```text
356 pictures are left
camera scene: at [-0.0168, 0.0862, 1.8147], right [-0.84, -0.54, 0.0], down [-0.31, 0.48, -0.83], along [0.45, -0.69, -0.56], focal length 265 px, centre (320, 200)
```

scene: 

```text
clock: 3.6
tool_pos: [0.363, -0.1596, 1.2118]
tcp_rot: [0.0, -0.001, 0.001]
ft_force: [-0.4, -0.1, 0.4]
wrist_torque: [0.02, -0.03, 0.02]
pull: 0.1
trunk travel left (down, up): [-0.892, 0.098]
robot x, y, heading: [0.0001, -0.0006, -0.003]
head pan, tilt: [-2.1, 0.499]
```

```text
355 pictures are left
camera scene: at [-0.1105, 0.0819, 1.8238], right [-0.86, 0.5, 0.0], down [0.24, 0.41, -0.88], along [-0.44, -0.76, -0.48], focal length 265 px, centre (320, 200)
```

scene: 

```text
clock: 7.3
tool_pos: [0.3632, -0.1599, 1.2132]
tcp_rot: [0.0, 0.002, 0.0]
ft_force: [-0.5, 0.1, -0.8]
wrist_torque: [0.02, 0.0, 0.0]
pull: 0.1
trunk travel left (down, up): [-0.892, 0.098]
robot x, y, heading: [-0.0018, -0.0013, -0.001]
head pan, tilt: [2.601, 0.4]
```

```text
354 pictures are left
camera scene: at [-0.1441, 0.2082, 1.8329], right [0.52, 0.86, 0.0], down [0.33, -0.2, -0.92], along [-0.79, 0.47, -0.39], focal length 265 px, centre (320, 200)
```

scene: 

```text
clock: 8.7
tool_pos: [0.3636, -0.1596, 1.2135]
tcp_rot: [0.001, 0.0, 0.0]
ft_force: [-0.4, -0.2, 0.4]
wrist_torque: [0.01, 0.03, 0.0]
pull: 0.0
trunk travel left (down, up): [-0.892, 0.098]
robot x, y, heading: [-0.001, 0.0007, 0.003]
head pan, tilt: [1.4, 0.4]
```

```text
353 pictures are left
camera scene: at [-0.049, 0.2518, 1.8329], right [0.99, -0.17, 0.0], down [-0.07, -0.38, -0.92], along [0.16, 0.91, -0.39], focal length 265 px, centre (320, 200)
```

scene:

* **What you need to do**
Copy each line that contains the word "robot".

* **Final answer**
robot x, y, heading: [0.0001, -0.0006, -0.003]
robot x, y, heading: [-0.0018, -0.0013, -0.001]
robot x, y, heading: [-0.001, 0.0007, 0.003]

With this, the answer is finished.